Via The Daily Post Photo Challenge: Rare

The Lure of Luxury [Dating Story]

It’s been a minute since I treated you to a dating story. Did you think I’d used them all up? Ha ha ha ha. We should be so lucky.

Names and some deets changed to protect the guilty. Also, my memory sucks.

I met this one at the Long Beach Marina. Let’s call him… Benzo cuz he zipped up in a shiny new red MBZ sports car. Hot guy, in good shape, wore jeans, black leather jacket, had a nice smile. We went upstairs for a drink in an upscale bar overlooking the water. So far, so good. (Back then, my headaches weren’t as bad and I still could have occasional alcohol without dying.)

We talked about me for a while. I was only separated then, not divorced, and very much into complaining about my S2BX. Not a great time to date, but we wouldn’t have all these fun stories if I hadn’t, would we? I told Benzo a little about my divorce woes, and he began ranting about his divorce and how his ex-witch stole his business yada. Then he went into a new rage about how college was stupid and a waste of money and I shouldn’t be sending my kids. What?

Despite the few annoying convo twists, I was overall having a good time with Benzo and we ordered some appies and another round of drinks (non-alcoholic for me). Now we were talking about him. He was in real estate, which was our initial one thing in common. What did he do, exactly? Well, he was a bit vague… some sort of partnership dealio with the ex, where she stole everything, as noted. Currently, he was in an “investment pool.”

“What’s that?” I asked. I never care if people think I’m stupid; in fact, I find it amusing.

Benzo babbled about how he and some otter dudes were going to make a shit ton of money on some sketchy properties and bla and bla. I didn’t ask how he managed the new MBZ if this hadn’t happened yet, given that the ex, etc.

“Do you want to live with me in luxury?” he said.

“Oh, sure. Where would we be living?”

“Wherever you like! Beverly Hills or Newport Beach or Santa Barbara. We’ll sleep late and then tell the cook what we want for breakfast. What’s your favorite breakfast?”

“French toast.”

“Fantastic!”

“I’ll need to bring my cat.”

“We’ll have ten cats!”

This guy was some salesman, amirite? He kissed me and it was really nice. I was starting to think about seeing him again, despite his weird anti-college tirade. Who cared what he thought about that? It was totally irrelevant. But I needed to get going ~ it was a weeknight and I had to work the next morning.

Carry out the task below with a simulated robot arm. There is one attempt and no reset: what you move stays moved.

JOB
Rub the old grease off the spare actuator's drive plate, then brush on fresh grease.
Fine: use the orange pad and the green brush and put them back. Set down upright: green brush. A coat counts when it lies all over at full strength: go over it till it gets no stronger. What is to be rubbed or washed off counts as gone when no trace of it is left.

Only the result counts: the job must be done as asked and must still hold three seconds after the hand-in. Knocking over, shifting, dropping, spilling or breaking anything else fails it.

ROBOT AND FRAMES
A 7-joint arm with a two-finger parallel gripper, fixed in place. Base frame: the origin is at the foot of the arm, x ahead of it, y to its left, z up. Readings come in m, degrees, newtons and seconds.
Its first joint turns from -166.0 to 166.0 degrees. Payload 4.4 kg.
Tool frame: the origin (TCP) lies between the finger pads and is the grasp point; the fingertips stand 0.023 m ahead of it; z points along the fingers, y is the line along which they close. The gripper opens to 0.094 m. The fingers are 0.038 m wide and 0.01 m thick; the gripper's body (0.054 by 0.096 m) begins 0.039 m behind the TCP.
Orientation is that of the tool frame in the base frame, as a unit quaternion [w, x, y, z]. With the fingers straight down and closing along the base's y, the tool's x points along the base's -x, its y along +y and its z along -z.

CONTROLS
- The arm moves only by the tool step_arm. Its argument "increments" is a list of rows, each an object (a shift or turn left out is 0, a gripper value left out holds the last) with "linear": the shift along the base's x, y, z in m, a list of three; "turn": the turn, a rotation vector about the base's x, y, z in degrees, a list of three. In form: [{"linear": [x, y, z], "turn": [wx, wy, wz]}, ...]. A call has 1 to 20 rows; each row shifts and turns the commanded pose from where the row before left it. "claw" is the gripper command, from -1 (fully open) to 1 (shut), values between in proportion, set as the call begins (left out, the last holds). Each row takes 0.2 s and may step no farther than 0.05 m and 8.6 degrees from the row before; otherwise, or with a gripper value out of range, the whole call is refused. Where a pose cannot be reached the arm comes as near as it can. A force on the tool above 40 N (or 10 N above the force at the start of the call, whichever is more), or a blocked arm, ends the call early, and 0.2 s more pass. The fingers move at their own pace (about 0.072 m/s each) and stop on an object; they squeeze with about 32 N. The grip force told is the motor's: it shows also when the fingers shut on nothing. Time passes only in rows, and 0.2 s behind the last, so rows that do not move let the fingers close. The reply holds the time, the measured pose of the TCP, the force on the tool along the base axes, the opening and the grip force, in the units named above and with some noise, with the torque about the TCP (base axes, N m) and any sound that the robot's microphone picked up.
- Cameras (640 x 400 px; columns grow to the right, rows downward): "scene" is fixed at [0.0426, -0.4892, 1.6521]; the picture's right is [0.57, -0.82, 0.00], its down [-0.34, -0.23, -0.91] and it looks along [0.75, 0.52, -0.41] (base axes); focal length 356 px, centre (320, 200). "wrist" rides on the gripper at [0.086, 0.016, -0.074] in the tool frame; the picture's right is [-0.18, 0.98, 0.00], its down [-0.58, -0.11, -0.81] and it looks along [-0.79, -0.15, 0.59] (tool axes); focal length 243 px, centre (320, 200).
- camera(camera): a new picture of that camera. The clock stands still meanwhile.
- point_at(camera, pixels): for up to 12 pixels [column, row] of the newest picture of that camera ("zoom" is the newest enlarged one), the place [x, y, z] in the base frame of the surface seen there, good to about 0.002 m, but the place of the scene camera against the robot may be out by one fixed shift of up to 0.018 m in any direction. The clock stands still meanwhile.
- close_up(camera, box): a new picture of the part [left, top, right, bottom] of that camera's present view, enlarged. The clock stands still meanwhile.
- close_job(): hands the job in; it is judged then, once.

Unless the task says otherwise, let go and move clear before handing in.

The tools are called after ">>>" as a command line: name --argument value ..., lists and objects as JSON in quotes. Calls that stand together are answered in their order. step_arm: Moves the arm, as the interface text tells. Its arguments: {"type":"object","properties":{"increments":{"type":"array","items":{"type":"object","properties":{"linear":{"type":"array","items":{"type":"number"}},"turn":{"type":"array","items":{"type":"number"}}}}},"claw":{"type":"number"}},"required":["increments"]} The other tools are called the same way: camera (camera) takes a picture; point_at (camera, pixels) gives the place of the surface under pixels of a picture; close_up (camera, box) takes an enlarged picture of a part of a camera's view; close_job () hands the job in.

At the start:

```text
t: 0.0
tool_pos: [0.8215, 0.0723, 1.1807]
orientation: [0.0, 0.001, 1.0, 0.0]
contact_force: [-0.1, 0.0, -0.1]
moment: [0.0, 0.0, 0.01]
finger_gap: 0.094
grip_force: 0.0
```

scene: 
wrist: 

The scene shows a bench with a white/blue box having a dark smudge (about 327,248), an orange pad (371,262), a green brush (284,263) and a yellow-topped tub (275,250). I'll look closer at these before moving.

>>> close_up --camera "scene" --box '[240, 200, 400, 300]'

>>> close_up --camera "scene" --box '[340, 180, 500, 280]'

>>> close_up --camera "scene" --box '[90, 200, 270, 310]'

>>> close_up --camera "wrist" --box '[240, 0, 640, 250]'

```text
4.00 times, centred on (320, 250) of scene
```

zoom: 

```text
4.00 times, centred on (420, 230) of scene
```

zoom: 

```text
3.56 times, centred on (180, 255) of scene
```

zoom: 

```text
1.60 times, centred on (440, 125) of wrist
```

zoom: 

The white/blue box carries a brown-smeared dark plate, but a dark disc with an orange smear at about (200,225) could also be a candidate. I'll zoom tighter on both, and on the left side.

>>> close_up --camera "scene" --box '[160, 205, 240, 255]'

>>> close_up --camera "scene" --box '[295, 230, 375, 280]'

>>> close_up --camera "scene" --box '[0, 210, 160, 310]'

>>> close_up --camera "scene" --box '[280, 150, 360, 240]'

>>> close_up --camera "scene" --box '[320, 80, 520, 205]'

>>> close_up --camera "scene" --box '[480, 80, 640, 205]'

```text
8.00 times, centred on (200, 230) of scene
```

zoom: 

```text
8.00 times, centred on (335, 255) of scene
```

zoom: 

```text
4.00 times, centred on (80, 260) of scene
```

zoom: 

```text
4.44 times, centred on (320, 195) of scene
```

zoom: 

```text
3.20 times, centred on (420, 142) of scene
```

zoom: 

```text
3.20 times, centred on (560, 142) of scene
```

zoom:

The check came. Benzo looked at me. “You’ll never believe it,” he said.

Turned out, Benzo had been so excited to meet me that he forgot his credit card. OMG! And he didn’t carry cash because that’s dangerous. If you’re driving a flash Mercedes you do tend to make yourself a target. Best not to have paper money floating in your pockets to further tempt any bandits. Makes total sense.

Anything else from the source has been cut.